### Direction
Word for word, transcribe the lines below and drop the pictures. Use JSON: a list with one string for each line that is not empty.

________________________

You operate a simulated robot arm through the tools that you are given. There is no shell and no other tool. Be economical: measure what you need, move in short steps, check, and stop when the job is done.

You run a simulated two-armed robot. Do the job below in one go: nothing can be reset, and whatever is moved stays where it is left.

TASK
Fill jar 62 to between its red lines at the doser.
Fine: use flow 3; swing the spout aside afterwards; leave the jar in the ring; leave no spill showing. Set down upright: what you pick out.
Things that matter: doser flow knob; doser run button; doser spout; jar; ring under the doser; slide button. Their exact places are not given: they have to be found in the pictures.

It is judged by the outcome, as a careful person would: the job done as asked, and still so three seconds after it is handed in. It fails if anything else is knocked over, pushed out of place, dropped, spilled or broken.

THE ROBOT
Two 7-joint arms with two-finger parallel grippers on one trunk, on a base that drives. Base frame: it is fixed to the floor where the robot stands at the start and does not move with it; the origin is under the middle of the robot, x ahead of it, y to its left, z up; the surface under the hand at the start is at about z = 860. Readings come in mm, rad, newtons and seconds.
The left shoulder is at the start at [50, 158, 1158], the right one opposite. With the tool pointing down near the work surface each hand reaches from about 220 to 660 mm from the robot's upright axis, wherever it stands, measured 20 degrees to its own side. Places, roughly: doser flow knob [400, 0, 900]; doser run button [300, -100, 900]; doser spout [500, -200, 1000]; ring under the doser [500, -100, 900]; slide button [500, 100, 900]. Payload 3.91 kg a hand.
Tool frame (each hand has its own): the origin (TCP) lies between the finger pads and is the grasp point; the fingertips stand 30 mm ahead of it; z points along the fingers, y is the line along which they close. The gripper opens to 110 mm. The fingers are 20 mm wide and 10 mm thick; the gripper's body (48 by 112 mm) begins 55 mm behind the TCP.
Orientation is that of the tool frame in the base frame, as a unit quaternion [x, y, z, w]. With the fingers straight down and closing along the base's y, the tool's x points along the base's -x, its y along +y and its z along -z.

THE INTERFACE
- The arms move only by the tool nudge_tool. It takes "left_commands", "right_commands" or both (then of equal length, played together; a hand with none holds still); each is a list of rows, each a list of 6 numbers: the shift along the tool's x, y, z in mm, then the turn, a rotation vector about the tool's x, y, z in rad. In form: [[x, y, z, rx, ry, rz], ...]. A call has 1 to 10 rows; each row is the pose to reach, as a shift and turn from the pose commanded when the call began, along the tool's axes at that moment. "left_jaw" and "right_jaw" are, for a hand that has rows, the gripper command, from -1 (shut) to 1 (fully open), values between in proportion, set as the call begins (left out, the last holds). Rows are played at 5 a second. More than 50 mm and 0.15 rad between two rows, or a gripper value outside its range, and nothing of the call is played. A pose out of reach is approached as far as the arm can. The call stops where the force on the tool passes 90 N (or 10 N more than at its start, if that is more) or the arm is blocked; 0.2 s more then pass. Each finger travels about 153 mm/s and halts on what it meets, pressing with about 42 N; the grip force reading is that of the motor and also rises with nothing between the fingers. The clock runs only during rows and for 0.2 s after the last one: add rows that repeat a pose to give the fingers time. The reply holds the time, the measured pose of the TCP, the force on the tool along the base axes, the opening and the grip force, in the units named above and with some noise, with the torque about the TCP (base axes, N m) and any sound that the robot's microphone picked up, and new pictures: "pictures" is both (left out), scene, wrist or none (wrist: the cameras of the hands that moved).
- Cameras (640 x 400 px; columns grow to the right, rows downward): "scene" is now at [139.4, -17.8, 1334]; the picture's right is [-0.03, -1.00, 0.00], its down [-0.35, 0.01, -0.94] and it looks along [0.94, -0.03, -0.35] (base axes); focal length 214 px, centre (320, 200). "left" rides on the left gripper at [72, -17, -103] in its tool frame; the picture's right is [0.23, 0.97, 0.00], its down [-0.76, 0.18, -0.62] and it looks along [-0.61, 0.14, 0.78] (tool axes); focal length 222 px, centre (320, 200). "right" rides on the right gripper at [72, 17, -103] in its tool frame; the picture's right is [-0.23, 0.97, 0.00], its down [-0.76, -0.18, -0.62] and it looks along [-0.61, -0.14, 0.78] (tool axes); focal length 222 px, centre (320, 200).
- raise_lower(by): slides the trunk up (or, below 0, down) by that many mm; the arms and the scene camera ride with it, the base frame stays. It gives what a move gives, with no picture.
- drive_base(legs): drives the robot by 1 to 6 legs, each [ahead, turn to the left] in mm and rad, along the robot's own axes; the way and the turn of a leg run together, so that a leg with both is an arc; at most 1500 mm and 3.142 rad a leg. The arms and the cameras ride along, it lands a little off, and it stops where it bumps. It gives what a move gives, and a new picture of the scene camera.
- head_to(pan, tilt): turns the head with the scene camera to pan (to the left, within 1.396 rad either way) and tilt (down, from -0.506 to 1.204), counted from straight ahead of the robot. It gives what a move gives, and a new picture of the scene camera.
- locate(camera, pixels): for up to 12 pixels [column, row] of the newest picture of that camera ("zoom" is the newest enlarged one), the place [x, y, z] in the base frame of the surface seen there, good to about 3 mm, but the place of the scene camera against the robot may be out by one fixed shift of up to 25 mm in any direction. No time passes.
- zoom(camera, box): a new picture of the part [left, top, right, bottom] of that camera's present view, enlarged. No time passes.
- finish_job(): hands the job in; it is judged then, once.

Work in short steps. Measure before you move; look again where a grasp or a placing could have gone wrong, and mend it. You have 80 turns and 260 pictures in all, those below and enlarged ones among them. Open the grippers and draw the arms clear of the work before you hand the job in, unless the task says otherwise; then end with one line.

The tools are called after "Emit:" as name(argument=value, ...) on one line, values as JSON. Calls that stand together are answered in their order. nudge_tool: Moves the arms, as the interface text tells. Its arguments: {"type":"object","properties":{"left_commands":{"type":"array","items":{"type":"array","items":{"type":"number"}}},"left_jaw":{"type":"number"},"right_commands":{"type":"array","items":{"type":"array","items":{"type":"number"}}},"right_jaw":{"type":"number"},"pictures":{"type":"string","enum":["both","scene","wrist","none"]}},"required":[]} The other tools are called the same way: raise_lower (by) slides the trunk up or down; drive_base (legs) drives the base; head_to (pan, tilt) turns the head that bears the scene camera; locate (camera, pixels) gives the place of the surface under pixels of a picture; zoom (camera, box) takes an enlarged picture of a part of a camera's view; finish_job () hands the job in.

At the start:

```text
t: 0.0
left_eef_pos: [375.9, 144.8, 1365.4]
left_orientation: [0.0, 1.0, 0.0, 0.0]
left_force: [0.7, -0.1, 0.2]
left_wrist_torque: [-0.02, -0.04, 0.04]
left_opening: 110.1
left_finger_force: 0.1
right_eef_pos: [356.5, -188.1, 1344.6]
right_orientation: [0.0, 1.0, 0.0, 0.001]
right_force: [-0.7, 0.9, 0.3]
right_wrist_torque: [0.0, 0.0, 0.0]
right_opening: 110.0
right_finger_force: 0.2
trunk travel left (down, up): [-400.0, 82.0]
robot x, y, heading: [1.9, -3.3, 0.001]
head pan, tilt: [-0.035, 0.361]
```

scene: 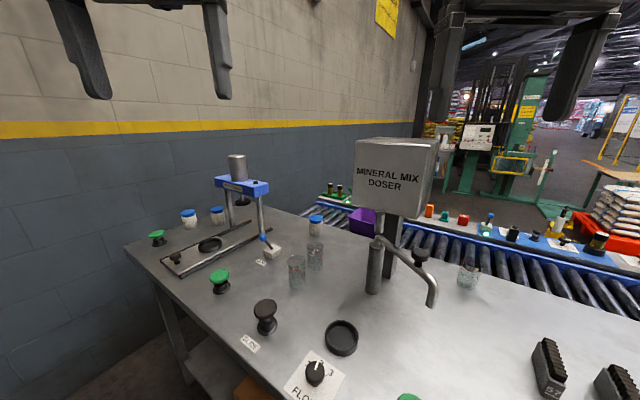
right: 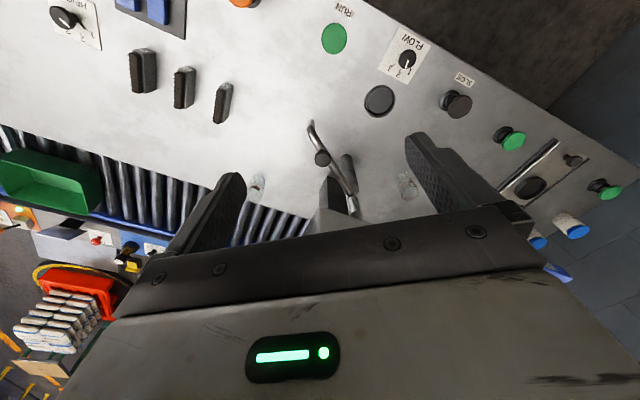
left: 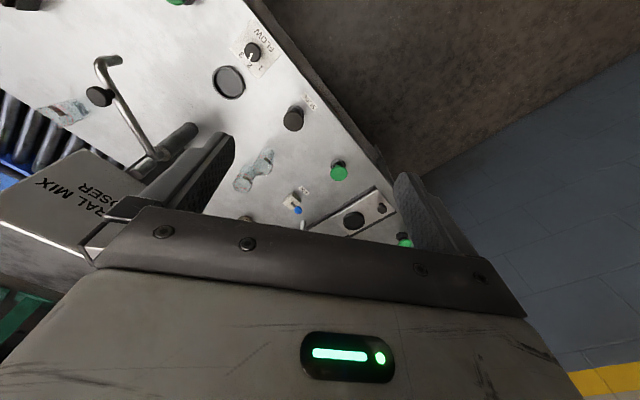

________________________

### Output below
[
  "You operate a simulated robot arm through the tools that you are given. There is no shell and no other tool. Be economical: measure what you need, move in short steps, check, and stop when the job is done.",
  "You run a simulated two-armed robot. Do the job below in one go: nothing can be reset, and whatever is moved stays where it is left.",
  "TASK",
  "Fill jar 62 to between its red lines at the doser.",
  "Fine: use flow 3; swing the spout aside afterwards; leave the jar in the ring; leave no spill showing. Set down upright: what you pick out.",
  "Things that matter: doser flow knob; doser run button; doser spout; jar; ring under the doser; slide button. Their exact places are not given: they have to be found in the pictures.",
  "It is judged by the outcome, as a careful person would: the job done as asked, and still so three seconds after it is handed in. It fails if anything else is knocked over, pushed out of place, dropped, spilled or broken.",
  "THE ROBOT",
  "Two 7-joint arms with two-finger parallel grippers on one trunk, on a base that drives. Base frame: it is fixed to the floor where the robot stands at the start and does not move with it; the origin is under the middle of the robot, x ahead of it, y to its left, z up; the surface under the hand at the start is at about z = 860. Readings come in mm, rad, newtons and seconds.",
  "The left shoulder is at the start at [50, 158, 1158], the right one opposite. With the tool pointing down near the work surface each hand reaches from about 220 to 660 mm from the robot's upright axis, wherever it stands, measured 20 degrees to its own side. Places, roughly: doser flow knob [400, 0, 900]; doser run button [300, -100, 900]; doser spout [500, -200, 1000]; ring under the doser [500, -100, 900]; slide button [500, 100, 900]. Payload 3.91 kg a hand.",
  "Tool frame (each hand has its own): the origin (TCP) lies between the finger pads and is the grasp point; the fingertips stand 30 mm ahead of it; z points along the fingers, y is the line along which they close. The gripper opens to 110 mm. The fingers are 20 mm wide and 10 mm thick; the gripper's body (48 by 112 mm) begins 55 mm behind the TCP.",
  "Orientation is that of the tool frame in the base frame, as a unit quaternion [x, y, z, w]. With the fingers straight down and closing along the base's y, the tool's x points along the base's -x, its y along +y and its z along -z.",
  "THE INTERFACE",
  "- The arms move only by the tool nudge_tool. It takes \"left_commands\", \"right_commands\" or both (then of equal length, played together; a hand with none holds still); each is a list of rows, each a list of 6 numbers: the shift along the tool's x, y, z in mm, then the turn, a rotation vector about the tool's x, y, z in rad. In form: [[x, y, z, rx, ry, rz], ...]. A call has 1 to 10 rows; each row is the pose to reach, as a shift and turn from the pose commanded when the call began, along the tool's axes at that moment. \"left_jaw\" and \"right_jaw\" are, for a hand that has rows, the gripper command, from -1 (shut) to 1 (fully open), values between in proportion, set as the call begins (left out, the last holds). Rows are played at 5 a second. More than 50 mm and 0.15 rad between two rows, or a gripper value outside its range, and nothing of the call is played. A pose out of reach is approached as far as the arm can. The call stops where the force on the tool passes 90 N (or 10 N more than at its start, if that is more) or the arm is blocked; 0.2 s more then pass. Each finger travels about 153 mm/s and halts on what it meets, pressing with about 42 N; the grip force reading is that of the motor and also rises with nothing between the fingers. The clock runs only during rows and for 0.2 s after the last one: add rows that repeat a pose to give the fingers time. The reply holds the time, the measured pose of the TCP, the force on the tool along the base axes, the opening and the grip force, in the units named above and with some noise, with the torque about the TCP (base axes, N m) and any sound that the robot's microphone picked up, and new pictures: \"pictures\" is both (left out), scene, wrist or none (wrist: the cameras of the hands that moved).",
  "- Cameras (640 x 400 px; columns grow to the right, rows downward): \"scene\" is now at [139.4, -17.8, 1334]; the picture's right is [-0.03, -1.00, 0.00], its down [-0.35, 0.01, -0.94] and it looks along [0.94, -0.03, -0.35] (base axes); focal length 214 px, centre (320, 200). \"left\" rides on the left gripper at [72, -17, -103] in its tool frame; the picture's right is [0.23, 0.97, 0.00], its down [-0.76, 0.18, -0.62] and it looks along [-0.61, 0.14, 0.78] (tool axes); focal length 222 px, centre (320, 200). \"right\" rides on the right gripper at [72, 17, -103] in its tool frame; the picture's right is [-0.23, 0.97, 0.00], its down [-0.76, -0.18, -0.62] and it looks along [-0.61, -0.14, 0.78] (tool axes); focal length 222 px, centre (320, 200).",
  "- raise_lower(by): slides the trunk up (or, below 0, down) by that many mm; the arms and the scene camera ride with it, the base frame stays. It gives what a move gives, with no picture.",
  "- drive_base(legs): drives the robot by 1 to 6 legs, each [ahead, turn to the left] in mm and rad, along the robot's own axes; the way and the turn of a leg run together, so that a leg with both is an arc; at most 1500 mm and 3.142 rad a leg. The arms and the cameras ride along, it lands a little off, and it stops where it bumps. It gives what a move gives, and a new picture of the scene camera.",
  "- head_to(pan, tilt): turns the head with the scene camera to pan (to the left, within 1.396 rad either way) and tilt (down, from -0.506 to 1.204), counted from straight ahead of the robot. It gives what a move gives, and a new picture of the scene camera.",
  "- locate(camera, pixels): for up to 12 pixels [column, row] of the newest picture of that camera (\"zoom\" is the newest enlarged one), the place [x, y, z] in the base frame of the surface seen there, good to about 3 mm, but the place of the scene camera against the robot may be out by one fixed shift of up to 25 mm in any direction. No time passes.",
  "- zoom(camera, box): a new picture of the part [left, top, right, bottom] of that camera's present view, enlarged. No time passes.",
  "- finish_job(): hands the job in; it is judged then, once.",
  "Work in short steps. Measure before you move; look again where a grasp or a placing could have gone wrong, and mend it. You have 80 turns and 260 pictures in all, those below and enlarged ones among them. Open the grippers and draw the arms clear of the work before you hand the job in, unless the task says otherwise; then end with one line.",
  "The tools are called after \"Emit:\" as name(argument=value, ...) on one line, values as JSON. Calls that stand together are answered in their order. nudge_tool: Moves the arms, as the interface text tells. Its arguments: {\"type\":\"object\",\"properties\":{\"left_commands\":{\"type\":\"array\",\"items\":{\"type\":\"array\",\"items\":{\"type\":\"number\"}}},\"left_jaw\":{\"type\":\"number\"},\"right_commands\":{\"type\":\"array\",\"items\":{\"type\":\"array\",\"items\":{\"type\":\"number\"}}},\"right_jaw\":{\"type\":\"number\"},\"pictures\":{\"type\":\"string\",\"enum\":[\"both\",\"scene\",\"wrist\",\"none\"]}},\"required\":[]} The other tools are called the same way: raise_lower (by) slides the trunk up or down; drive_base (legs) drives the base; head_to (pan, tilt) turns the head that bears the scene camera; locate (camera, pixels) gives the place of the surface under pixels of a picture; zoom (camera, box) takes an enlarged picture of a part of a camera's view; finish_job () hands the job in.",
  "At the start:",
  "```text",
  "t: 0.0",
  "left_eef_pos: [375.9, 144.8, 1365.4]",
  "left_orientation: [0.0, 1.0, 0.0, 0.0]",
  "left_force: [0.7, -0.1, 0.2]",
  "left_wrist_torque: [-0.02, -0.04, 0.04]",
  "left_opening: 110.1",
  "left_finger_force: 0.1",
  "right_eef_pos: [356.5, -188.1, 1344.6]",
  "right_orientation: [0.0, 1.0, 0.0, 0.001]",
  "right_force: [-0.7, 0.9, 0.3]",
  "right_wrist_torque: [0.0, 0.0, 0.0]",
  "right_opening: 110.0",
  "right_finger_force: 0.2",
  "trunk travel left (down, up): [-400.0, 82.0]",
  "robot x, y, heading: [1.9, -3.3, 0.001]",
  "head pan, tilt: [-0.035, 0.361]",
  "```",
  "scene: ",
  "right: ",
  "left: "
]